Interestingly, when Akin was notified by Sonics’ President Don Richman of his selection, Richman told him he was with the “Washington” Sonics. Akin, thinking the team was in DC, thought, “Hey, that’s only a few hours away,” before Richman told him that he meant Seattle, Washington.
(All of which brings to mind two things: 1. I had never heard the team referred to as the Washington Sonics. Is this news to everyone else as well? 2. Can you even conceive of this happening today? That an NBA player would have no idea where the two new expansion teams were going to be? God bless those pre-internet and cable tv days.)
Unfortunately, on his way to Seattle Akin decided to play some pickup basketball in Detroit, wrecked his knee, and saw his career over before it ever really had a chance to begin.
He only played 36 games in Seattle that expansion year, suffering through weekly tendinitis shots, and his efforts are largely ignored in the team’s history. Aside from Frank Deford’s marvelous piece on the team in 1967, wherein we learn that Akin is 1) a tobacco chewer and 2) not as good at cards as Walt Hazzard, Akin’s most famous moment in a Sonic jersey occurred when he went up against Wilt Chamberlain at the Colisseum, the same man he faced in his very first NBA game as a Knick the previous season. As Akin told the Times’ Percy Allen in 2008:
"[Coach Al Bianchi] comes on down and he grabs ahold of me, and he said, 'Now, when you get in the game, I want you to foul Wilt [Chamberlain] every time he gets the ball," said Akin, 63, who was in his second and final year in the NBA.

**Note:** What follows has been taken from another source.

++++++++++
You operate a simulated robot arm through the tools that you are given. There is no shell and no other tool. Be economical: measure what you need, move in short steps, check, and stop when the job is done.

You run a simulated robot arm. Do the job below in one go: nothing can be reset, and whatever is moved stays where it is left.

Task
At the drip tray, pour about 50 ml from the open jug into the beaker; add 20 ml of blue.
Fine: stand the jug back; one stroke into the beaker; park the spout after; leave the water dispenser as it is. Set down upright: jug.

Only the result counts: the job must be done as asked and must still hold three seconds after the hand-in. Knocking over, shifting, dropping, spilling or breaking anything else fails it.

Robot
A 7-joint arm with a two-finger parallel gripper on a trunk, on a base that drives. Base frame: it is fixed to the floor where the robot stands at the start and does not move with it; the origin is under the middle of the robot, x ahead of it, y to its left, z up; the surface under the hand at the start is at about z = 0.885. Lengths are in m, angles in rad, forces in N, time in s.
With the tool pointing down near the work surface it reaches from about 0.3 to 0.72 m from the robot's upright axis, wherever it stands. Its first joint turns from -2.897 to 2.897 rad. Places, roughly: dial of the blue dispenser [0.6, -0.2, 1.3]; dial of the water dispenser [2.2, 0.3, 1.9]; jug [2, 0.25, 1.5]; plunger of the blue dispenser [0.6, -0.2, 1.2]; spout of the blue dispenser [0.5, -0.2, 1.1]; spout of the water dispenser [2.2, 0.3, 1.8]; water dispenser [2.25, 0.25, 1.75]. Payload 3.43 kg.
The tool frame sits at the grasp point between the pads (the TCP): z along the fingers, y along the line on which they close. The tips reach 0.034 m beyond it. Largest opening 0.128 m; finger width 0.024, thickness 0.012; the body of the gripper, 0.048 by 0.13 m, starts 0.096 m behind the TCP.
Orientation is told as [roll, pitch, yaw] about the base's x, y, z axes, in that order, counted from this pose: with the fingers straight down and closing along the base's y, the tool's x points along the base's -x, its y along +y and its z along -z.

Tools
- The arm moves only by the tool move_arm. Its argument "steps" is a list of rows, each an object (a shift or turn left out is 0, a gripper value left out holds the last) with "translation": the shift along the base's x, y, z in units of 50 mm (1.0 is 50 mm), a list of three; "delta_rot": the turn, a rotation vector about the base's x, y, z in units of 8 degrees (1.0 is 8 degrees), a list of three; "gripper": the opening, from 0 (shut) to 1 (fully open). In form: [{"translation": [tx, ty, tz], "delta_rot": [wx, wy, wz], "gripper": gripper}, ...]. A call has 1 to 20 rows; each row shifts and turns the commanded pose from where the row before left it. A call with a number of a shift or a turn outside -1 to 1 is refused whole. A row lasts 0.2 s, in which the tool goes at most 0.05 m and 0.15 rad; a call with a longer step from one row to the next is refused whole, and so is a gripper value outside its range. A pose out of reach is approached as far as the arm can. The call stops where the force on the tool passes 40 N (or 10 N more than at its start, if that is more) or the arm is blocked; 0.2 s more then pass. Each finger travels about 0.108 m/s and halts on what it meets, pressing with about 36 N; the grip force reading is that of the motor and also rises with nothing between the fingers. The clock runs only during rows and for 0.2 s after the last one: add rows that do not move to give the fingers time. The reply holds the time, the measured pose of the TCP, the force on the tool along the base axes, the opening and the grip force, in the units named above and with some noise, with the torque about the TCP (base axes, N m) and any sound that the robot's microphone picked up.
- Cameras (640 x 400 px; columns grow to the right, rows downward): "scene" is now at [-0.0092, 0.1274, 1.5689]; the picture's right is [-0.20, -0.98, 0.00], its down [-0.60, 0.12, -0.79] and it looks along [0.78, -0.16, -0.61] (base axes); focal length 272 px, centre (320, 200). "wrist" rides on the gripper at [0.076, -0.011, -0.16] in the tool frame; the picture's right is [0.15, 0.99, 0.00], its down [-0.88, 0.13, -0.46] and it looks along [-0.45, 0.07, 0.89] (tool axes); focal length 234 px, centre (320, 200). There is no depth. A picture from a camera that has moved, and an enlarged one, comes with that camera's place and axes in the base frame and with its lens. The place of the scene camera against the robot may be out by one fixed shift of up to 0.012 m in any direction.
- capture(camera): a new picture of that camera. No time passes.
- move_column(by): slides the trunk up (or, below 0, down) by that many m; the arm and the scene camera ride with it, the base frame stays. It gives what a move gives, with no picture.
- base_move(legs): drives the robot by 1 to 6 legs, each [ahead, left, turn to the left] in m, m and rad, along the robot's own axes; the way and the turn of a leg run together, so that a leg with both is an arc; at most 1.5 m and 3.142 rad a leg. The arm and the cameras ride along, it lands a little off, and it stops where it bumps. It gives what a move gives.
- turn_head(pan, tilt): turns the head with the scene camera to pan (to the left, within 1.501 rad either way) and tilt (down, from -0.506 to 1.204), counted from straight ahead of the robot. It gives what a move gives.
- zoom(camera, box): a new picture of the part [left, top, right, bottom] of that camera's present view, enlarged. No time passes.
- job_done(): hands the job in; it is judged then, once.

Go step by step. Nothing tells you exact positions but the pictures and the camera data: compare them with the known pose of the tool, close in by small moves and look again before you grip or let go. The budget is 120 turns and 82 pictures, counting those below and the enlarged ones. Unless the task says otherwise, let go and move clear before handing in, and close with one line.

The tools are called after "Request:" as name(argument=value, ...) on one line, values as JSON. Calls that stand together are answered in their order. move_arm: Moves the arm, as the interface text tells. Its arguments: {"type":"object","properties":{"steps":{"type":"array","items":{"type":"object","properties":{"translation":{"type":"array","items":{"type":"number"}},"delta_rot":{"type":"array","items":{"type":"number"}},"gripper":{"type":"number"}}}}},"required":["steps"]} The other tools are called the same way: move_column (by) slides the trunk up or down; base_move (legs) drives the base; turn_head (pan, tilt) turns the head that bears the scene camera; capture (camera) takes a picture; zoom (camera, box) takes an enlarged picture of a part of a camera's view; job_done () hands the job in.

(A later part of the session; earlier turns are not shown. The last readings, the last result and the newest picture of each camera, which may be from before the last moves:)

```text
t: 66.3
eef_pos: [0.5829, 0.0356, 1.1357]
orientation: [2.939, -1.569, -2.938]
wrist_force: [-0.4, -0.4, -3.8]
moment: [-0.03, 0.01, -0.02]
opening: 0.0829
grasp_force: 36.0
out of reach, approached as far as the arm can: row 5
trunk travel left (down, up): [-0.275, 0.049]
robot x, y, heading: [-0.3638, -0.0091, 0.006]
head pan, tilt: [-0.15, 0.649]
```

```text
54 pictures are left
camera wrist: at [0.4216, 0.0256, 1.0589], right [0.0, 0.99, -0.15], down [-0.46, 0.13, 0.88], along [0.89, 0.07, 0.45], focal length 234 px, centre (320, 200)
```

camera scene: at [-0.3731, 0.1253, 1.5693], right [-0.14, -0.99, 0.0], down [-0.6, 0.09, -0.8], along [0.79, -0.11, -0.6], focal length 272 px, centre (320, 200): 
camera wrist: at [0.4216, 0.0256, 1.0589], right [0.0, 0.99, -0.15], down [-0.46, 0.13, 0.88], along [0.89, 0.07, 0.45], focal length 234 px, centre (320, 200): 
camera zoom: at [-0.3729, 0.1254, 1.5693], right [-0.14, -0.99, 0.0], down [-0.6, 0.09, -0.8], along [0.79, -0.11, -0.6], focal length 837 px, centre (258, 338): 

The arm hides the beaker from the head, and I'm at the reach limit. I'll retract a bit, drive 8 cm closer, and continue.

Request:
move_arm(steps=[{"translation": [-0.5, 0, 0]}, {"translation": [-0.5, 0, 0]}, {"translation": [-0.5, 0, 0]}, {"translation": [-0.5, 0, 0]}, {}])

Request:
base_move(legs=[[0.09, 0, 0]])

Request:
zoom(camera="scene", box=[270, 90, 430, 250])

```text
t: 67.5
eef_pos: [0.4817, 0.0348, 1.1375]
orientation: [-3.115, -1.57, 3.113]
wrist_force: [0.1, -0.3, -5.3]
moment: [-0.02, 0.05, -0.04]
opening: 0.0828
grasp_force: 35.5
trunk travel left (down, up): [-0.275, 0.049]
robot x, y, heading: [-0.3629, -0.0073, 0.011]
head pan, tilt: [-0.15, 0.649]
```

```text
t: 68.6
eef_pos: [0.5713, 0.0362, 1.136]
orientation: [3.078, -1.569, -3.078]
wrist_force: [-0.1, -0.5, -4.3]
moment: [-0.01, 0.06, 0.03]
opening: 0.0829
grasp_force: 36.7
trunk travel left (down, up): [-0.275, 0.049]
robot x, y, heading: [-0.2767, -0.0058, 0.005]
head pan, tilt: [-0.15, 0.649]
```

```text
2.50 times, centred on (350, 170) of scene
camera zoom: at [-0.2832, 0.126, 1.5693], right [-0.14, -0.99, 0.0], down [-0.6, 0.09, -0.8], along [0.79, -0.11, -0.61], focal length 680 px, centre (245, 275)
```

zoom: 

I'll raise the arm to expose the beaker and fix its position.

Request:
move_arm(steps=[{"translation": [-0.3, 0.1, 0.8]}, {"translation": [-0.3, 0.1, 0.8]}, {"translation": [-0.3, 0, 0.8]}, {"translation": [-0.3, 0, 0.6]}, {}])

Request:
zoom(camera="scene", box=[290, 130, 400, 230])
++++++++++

Chamberlain got the ball, crouched low and made a move to the basket.
"I jump on his back and when he goes up, we both fall to the floor," Akin said. "I had known Wilt, and he said, 'Harry, what in the hell are you doing?' I looked at him and said, 'Al told me to foul you every time you got the ball.' Wilt didn't say a word. He just smiled."
Akin would foul out of the game in 11 minutes.
After his career ended in Kentucky, Akin returned to Seattle and within two weeks landed a gig as a scout for the team. He would spend more than five years in the position, with the highlight being his recommendation that the Sonics take a young man from Iowa named Fred Brown, before eventually (and ironically) settling into a position with Boeing, the same company from whom the team’s name had sprung 20 years before. When his daughter, Shannon, joined the basketball staff at Shorecrest Akin lent a hand, helping the girls out with basketball advice, naturally, but also with advice for life’s problems as well. (Unfortunately, the story about why his daughter isn’t still coaching isn’t quite as rosy).
So there you have it. Elevator installer, tobacco chewer, scout, high school girls basketball coach, life counselor, member of the first Seattle Sonics’ team … that’s Henry Akin.
On Howard Schultz:
The only free agent he ever signed was Danny Fortson and Danny Fortson used him like a dang old watch.
On the City of Seattle
Yeah, [Bennett] gave the city $45 million … the city probably would have settled for $35, who knows. All they wanted was money and that's what Bennett threw out in front of them.